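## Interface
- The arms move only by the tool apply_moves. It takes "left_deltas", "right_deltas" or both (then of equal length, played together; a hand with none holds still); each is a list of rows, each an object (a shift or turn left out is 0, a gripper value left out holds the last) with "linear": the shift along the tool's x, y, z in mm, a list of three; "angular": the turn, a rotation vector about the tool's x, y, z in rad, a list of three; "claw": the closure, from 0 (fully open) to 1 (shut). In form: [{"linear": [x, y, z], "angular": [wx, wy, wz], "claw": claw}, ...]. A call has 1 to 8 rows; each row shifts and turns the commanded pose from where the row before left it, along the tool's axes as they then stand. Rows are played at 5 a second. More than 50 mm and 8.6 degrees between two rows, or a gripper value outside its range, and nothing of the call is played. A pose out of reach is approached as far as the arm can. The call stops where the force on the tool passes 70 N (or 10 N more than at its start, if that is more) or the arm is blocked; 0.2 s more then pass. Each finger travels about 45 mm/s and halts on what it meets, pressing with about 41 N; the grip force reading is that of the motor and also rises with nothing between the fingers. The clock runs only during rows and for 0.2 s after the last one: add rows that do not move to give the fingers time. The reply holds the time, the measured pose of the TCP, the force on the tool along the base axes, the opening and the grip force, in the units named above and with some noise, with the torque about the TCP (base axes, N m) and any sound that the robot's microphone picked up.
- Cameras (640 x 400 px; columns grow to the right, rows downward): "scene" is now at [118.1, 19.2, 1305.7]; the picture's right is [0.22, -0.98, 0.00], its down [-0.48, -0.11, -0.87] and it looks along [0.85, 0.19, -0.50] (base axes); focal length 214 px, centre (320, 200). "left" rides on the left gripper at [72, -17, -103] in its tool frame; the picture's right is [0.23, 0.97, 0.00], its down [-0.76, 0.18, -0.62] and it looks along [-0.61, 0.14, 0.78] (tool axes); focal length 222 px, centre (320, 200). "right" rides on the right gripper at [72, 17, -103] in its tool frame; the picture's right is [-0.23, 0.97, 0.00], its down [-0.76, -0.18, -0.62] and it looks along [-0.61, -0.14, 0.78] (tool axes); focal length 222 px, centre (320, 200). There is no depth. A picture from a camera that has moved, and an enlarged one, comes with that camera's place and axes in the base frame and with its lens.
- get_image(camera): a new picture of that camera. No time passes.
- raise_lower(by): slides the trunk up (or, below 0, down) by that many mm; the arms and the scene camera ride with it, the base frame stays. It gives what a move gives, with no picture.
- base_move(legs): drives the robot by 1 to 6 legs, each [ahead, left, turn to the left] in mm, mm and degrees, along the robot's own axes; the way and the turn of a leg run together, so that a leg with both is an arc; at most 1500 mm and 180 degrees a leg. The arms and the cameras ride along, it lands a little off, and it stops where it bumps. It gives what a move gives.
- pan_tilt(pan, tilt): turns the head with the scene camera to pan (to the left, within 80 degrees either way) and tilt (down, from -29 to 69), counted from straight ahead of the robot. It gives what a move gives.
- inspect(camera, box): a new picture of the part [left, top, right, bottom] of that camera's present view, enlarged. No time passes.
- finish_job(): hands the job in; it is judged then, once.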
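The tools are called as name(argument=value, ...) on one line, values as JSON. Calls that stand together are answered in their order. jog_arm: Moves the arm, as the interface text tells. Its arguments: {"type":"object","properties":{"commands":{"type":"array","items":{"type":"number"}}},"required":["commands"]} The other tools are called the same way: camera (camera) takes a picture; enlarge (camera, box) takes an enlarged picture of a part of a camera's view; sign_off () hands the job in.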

#### WORK REQUIRED
Tally the lines of the records holding the word "object", then state only the tally.

#### WRITTEN REPLY
2